=== JOB ===
Write the next part of the given passage, the one that starts with "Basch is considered".

(Sessions with a simulated robot)
(begin)

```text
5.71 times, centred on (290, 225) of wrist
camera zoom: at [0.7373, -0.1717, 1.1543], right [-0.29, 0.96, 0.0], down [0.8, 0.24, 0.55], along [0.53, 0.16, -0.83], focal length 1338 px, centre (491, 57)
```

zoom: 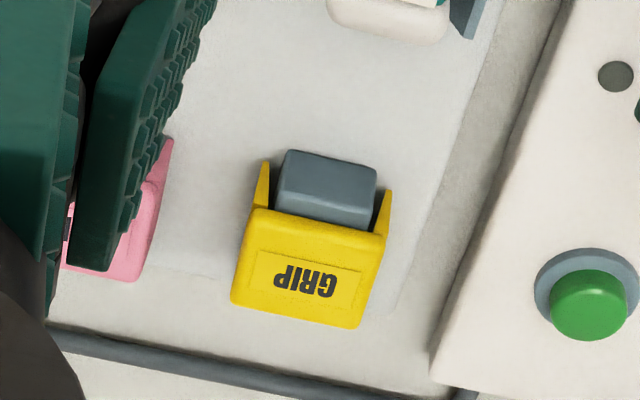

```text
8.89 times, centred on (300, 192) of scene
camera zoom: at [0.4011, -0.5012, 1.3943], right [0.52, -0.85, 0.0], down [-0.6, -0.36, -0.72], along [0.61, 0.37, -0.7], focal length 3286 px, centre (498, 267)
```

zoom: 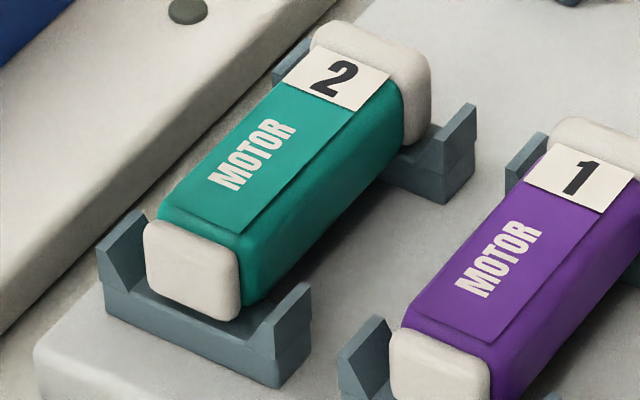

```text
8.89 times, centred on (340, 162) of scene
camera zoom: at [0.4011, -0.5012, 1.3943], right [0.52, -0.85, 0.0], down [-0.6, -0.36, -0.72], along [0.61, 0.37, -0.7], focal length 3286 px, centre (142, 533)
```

(end)
(begin)

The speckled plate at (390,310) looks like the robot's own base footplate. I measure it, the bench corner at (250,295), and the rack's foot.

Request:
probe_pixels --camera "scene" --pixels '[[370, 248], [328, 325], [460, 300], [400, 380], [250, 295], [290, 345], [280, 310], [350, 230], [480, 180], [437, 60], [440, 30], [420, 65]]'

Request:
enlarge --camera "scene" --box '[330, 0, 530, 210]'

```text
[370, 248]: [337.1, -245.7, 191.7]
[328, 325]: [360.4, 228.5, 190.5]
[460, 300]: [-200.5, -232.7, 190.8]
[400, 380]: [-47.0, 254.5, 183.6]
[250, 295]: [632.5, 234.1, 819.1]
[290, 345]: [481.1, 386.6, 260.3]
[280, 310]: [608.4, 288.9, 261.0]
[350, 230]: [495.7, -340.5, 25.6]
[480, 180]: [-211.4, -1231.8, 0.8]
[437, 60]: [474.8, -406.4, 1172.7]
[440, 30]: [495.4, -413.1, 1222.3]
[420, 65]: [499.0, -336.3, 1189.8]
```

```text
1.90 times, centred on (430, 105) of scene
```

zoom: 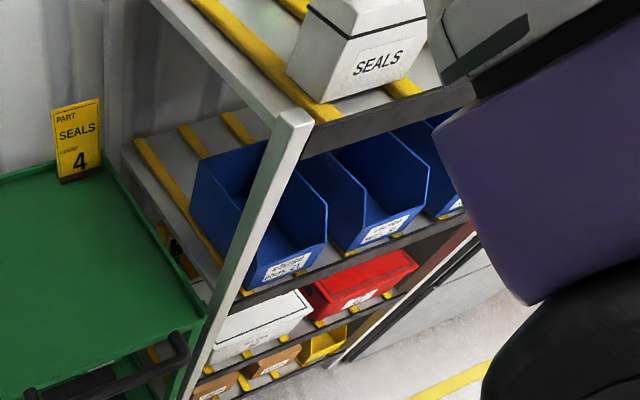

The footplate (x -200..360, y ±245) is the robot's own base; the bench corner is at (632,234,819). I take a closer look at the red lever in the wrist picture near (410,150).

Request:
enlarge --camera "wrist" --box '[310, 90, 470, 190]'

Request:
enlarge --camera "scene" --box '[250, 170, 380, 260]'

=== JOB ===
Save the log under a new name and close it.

(end)

=== GIVEN PASSAGE ===
(begin)

Basch is considered to be one of the grey eminences if not architects of France's Second Republic after World War I. This he became by increasing interest and involvement in political activities. Basch's merits are beyond politics.

 

Victor Basch was born on August 18, 1863 in Austro-Hungarian Budapest and moved to Paris with his parents at a very young age. He studied German and philosophy at the Sorbonne from 1881 and obtained the agrégation in 1885. He married Ilona Fürth in the same year and taught at the University of Nancy until 1887 when he was naturalized as French citizen. Living in Rennes where he taught at the University from 1887 until 1906 made him watch closely the affaire Dreyfus in 1899, when the higly decorated France army officer Dreyfus of jewish descent was sentenced and the legal action turned out to have happened unjustified and because of antisemitism. Basch joined the League for the Rights of Man founded in 1898 as he would join the sionist movement in 1912. In the 1920es he endeavoured approaching Germany in supporting their fight against the extreme right there.

(end)

=== EXERCISE RESULT ===
This political engagement was realized by Basch besides an excellent academic career. In 1918 he was bestowed France's first chair of aesthetics and sciences of art at the Sorbonne University, his successors being Charles Lalo, Raymond Bayer, Etienne Souriau with the Vocabulaire d’esthétique completely edited by Anne Souriau in 1990, and Bernard Teyssèdre participating in the foundation of the Fakultät for visual arts as well as Aesthetics and Sciences of art at the Sorbonne. Basch also founded the Société française d'Esthétique in 1931 whose president successors, the Basch pupils Charles Lalo, Raymond Bayer and Etienne Souriau founded the Revue d'Esthétique in 1948.

 

(sources: http://www.cidem.org/cidem/themes/droits_de_lhomme/ddh_infos/portraits/ddh_p004.pdf+victor+basch&hl=de&ie=UTF-8; http://www.english.upenn.edu/~afilreis/Holocaust/touvier-obit.html; Annette Becker, interviewed by Laurent Douzou, in: Le Monde/des Livres, Feb. 13, 2004, p. X; http://www.victorserge.net/Carnets/January/18jan.htm#note51)

 

2. Around the “Essai”

 

I came across the brutality of the death of Victor Basch reading page 355 of the article "Ästhetik" in Ästhetische Grundbegriffe by Karlheinz Barck and others, volume 1, Stuttgart 2000. Until then German speaking aestheticians may have known Basch by the translation of a part of his grand oeuvre on Kant's aesthetics in Materialien zu Kants 'Kritik der Urteilskraft', edited by Jens Kulenkampff, Frankfurt am Main, pp. 257-286. Thinking of 200th return of the year of the death of Immanuel Kant should be an opportunity for an occupation of this magistral work.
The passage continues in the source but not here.